**Aim of the exercise**
Render the following material again verbatim, leaving nothing out.
** START Given data **
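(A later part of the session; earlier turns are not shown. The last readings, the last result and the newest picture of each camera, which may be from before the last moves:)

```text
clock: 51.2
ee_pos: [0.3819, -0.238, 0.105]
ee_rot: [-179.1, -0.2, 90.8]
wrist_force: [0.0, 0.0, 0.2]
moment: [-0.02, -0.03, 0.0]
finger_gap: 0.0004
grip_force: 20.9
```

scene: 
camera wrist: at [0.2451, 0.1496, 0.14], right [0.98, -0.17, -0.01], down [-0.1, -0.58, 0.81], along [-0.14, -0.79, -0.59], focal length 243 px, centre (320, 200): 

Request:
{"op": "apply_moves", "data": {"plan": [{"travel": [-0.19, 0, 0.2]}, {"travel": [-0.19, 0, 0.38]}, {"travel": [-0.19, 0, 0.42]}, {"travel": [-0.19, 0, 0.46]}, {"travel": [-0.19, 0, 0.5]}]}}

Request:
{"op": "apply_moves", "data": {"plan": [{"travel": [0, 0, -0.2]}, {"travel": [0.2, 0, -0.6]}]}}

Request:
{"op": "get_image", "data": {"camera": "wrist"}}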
** END Given data **
**Exercise result**
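(A later part of the session; earlier turns are not shown. The last readings, the last result and the newest picture of each camera, which may be from before the last moves:)

```text
clock: 51.2
ee_pos: [0.3819, -0.238, 0.105]
ee_rot: [-179.1, -0.2, 90.8]
wrist_force: [0.0, 0.0, 0.2]
moment: [-0.02, -0.03, 0.0]
finger_gap: 0.0004
grip_force: 20.9
```

scene: 
camera wrist: at [0.2451, 0.1496, 0.14], right [0.98, -0.17, -0.01], down [-0.1, -0.58, 0.81], along [-0.14, -0.79, -0.59], focal length 243 px, centre (320, 200): 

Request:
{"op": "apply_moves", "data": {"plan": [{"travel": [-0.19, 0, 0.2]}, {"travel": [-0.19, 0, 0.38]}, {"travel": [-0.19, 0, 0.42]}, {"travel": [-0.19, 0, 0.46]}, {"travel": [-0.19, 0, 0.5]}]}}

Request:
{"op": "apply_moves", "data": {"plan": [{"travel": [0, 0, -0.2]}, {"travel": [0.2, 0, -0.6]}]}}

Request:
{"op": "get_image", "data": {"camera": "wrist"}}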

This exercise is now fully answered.